Transient THz conductivity of silicon with optical pumping above and below the second indirect transition

TL;DR

This study investigates the transient terahertz conductivity of silicon after optical pumping near the second indirect gap, revealing significant changes in terahertz absorption linked to carrier relaxation pathways.

Contribution

It provides new insights into carrier dynamics and phonon interactions in silicon when excited above and below the second indirect transition.

Findings

Terahertz absorption decreases by a factor of 2.7 when pumped above the second indirect gap.

Carrier relaxation involves inter-band scattering from L to X points.
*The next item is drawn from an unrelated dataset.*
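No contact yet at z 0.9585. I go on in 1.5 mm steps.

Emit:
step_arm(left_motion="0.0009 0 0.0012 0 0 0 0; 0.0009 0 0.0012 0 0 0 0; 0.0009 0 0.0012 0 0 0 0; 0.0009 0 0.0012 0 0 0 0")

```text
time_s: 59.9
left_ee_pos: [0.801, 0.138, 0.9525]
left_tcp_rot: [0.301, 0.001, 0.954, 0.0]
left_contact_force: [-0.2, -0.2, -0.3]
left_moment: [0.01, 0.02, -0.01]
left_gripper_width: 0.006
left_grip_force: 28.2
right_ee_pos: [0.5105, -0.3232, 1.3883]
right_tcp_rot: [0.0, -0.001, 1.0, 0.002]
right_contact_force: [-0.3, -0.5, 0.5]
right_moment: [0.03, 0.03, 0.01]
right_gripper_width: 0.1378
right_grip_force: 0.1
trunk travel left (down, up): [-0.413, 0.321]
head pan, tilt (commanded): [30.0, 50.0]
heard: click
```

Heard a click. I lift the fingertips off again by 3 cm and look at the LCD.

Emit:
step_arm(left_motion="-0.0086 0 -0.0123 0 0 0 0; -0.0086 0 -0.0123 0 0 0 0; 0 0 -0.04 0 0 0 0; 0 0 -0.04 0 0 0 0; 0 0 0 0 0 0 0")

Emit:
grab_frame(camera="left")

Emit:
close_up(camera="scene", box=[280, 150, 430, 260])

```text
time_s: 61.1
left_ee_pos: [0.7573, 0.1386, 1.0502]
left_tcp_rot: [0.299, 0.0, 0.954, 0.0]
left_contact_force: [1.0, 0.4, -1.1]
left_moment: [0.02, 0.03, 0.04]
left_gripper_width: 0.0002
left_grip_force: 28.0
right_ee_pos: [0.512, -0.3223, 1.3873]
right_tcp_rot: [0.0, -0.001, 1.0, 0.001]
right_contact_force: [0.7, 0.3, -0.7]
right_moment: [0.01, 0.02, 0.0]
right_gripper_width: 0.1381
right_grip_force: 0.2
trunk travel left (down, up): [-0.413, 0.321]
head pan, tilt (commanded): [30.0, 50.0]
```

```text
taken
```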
Different phonon populations influence the transient conductivity.

Abstract

Here we perform a series of time-resolved experiments where a 100 fs pump pulse is tuned between 528 nm and 555 nm, across the second indirect gap of intrinsic silicon at ~540 nm which involves electrons in a higher-lying conduction band with minimum at the L point. The photo-injected carriers, after inter- and intra-band relaxations are complete, are subsequently probed with high-field single-cycle terahertz radiation. When the energy of the pump pulses exceeds the second indirect gap, the probed terahertz absorption decreases by a factor 2.7$\pm$0.2. We suggest that this dramatic change could be due to the different phonon populations obtained when the carriers undergo the L to X inter-band scattering, instead of just cooling within the X-valley.